You will please excuse the mention of my daughter. There is no greater honor for an academic than to be able to say, “I have a child much smarter than I am.”

My own interest in everything starry coincides to a great degree. One thing I’ve noticed about our modern adaptations of the myths is how selective we can be about the details to suit our particular prejudices.

No mythological figure appears more frequently these days than Hercules. He has been seen as the cute, gee-gosh-golly hero of the Disney movie.
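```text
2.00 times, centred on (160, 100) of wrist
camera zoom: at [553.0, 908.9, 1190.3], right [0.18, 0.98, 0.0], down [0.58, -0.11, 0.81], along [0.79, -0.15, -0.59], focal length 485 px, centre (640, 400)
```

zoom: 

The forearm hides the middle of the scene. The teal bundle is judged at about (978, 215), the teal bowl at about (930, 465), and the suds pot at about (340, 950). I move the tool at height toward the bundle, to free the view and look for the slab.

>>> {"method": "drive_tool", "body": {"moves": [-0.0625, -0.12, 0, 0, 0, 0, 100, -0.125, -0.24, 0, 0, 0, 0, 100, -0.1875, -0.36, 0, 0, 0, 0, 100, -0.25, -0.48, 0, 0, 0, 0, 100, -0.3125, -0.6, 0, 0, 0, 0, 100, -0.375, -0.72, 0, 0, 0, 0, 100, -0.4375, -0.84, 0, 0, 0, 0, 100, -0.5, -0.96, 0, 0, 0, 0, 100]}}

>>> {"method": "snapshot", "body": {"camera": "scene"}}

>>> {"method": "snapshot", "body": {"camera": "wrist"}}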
More recently, he has morphed into the over-muscled, studly superhero we seem to love so well.

To the ancients, he possessed both qualities in abundance, but neither depiction quite captures him. Hercules has always struck me as a deeply troubled soul, both a reluctant hero and somewhat arrogant and needlessly violent at the same time.

The myth of Leo, the lion, and Hercules is a case in point.

Leo is one of those few constellations that actually look a little like the characters they represent. You can find it right now by looking high in the southern sky just after dark. Hercules is rising in the east at about the same time.

Leo’s story begins and ends with the story of Hercules.

Hercules was the offspring of Zeus, king of the gods, and a mortal woman. He was thus half god and the strongest man on the planet, the Mad Max of his time.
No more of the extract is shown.